[start]
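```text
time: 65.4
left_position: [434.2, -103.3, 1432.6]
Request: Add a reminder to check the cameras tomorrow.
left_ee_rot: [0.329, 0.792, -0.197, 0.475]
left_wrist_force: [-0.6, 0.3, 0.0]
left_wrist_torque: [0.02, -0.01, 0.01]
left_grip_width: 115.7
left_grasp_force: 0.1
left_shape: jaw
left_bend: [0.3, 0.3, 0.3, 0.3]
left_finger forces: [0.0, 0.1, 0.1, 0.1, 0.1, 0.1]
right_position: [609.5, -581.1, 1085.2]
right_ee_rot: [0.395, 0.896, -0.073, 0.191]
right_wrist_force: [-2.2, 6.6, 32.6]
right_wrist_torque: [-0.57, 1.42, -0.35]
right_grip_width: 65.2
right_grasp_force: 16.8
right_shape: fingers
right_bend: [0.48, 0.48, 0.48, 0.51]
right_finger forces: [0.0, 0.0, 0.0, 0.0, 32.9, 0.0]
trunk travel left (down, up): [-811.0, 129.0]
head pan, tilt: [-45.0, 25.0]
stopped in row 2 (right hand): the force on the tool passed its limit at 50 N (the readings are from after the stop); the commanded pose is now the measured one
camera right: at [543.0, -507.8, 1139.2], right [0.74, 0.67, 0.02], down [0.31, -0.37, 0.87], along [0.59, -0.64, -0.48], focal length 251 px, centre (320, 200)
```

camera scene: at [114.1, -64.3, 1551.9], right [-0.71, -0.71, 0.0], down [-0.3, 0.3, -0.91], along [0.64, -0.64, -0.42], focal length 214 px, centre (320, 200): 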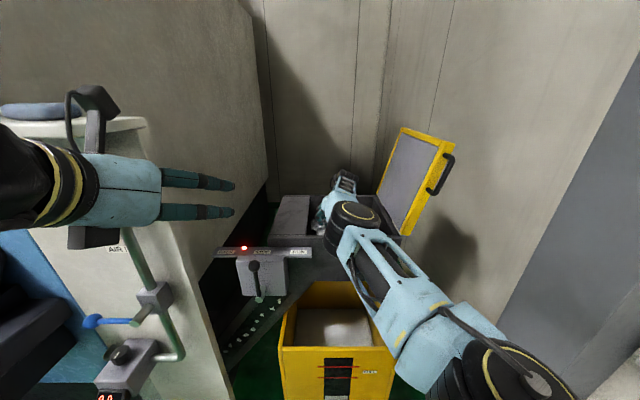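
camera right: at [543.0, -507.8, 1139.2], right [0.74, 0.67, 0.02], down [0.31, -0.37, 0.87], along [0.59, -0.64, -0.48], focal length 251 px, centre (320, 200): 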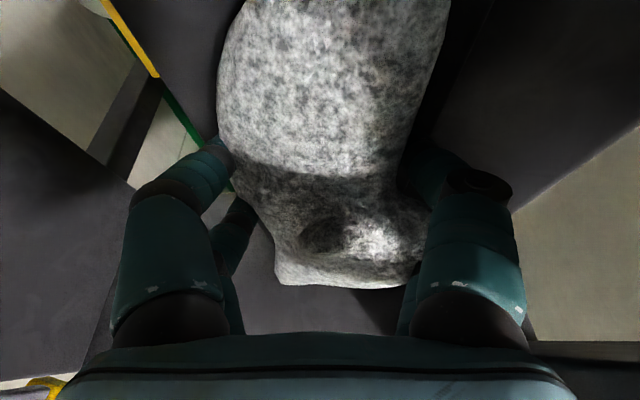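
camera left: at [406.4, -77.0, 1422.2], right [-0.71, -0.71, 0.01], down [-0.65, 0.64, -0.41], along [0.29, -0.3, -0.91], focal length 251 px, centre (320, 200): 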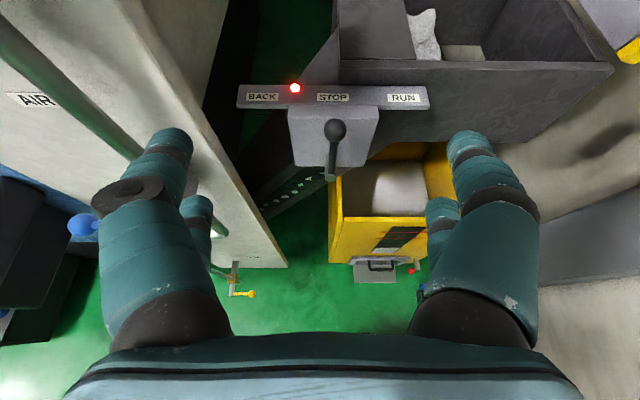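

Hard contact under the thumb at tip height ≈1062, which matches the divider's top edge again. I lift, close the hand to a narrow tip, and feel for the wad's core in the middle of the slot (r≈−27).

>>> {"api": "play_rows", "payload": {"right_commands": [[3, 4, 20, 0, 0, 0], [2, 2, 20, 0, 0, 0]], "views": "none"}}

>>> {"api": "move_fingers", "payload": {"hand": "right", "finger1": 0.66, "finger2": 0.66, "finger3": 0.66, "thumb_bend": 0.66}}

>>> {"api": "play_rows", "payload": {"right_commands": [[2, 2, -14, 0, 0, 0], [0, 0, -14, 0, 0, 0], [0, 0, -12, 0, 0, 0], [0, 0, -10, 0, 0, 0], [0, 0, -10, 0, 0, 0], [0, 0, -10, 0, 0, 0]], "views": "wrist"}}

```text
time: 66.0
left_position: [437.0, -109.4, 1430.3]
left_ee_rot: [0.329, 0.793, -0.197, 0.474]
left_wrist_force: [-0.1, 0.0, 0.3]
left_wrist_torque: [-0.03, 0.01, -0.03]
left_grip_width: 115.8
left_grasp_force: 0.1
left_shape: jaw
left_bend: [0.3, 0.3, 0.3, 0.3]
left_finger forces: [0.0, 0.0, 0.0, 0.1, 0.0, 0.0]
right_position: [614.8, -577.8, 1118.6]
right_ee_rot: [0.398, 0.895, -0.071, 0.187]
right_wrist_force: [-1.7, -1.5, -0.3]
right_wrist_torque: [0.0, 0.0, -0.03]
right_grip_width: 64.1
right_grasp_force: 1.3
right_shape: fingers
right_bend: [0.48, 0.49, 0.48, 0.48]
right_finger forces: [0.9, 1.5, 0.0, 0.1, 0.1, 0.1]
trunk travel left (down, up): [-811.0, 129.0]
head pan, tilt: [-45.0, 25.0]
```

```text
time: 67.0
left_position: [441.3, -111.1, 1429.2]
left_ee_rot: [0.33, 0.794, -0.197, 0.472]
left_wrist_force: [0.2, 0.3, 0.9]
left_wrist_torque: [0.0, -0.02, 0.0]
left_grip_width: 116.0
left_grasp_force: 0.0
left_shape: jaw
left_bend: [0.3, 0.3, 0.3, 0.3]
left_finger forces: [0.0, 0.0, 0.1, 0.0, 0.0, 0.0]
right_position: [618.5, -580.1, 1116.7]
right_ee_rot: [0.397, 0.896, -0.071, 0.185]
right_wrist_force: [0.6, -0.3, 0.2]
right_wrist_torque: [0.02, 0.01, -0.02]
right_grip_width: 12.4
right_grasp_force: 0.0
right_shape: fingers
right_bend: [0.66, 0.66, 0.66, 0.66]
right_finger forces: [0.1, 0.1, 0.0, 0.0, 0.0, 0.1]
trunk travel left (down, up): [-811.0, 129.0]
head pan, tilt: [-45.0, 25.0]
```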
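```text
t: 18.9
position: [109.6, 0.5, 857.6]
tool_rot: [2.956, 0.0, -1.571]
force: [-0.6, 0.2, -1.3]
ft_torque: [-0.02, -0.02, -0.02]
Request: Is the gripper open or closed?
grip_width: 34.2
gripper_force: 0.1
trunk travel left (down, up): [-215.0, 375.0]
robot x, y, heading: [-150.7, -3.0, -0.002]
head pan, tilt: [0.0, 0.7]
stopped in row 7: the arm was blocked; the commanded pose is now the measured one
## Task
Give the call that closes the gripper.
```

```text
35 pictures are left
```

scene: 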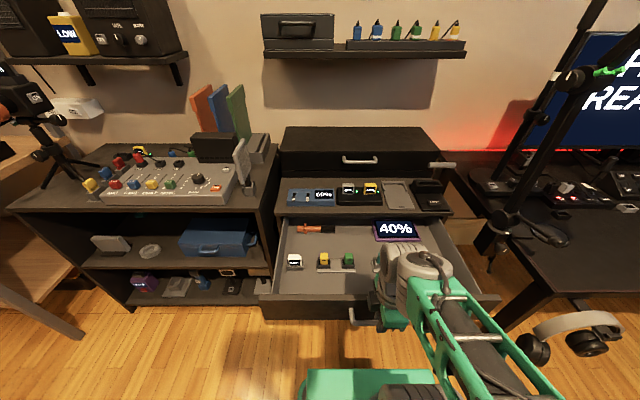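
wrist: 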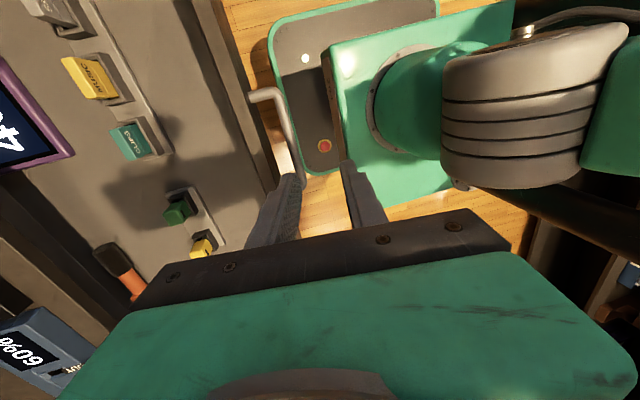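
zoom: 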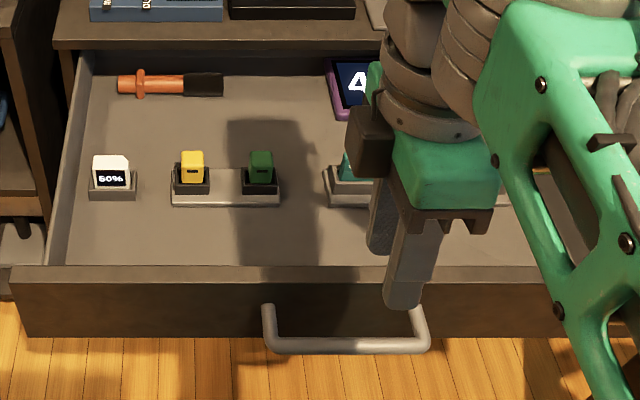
[end]
What to produce → Lines containing the string "Request" are to be selected and copied.

Output of the task →
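Request: Add a reminder to check the cameras tomorrow.
Request: Is the gripper open or closed?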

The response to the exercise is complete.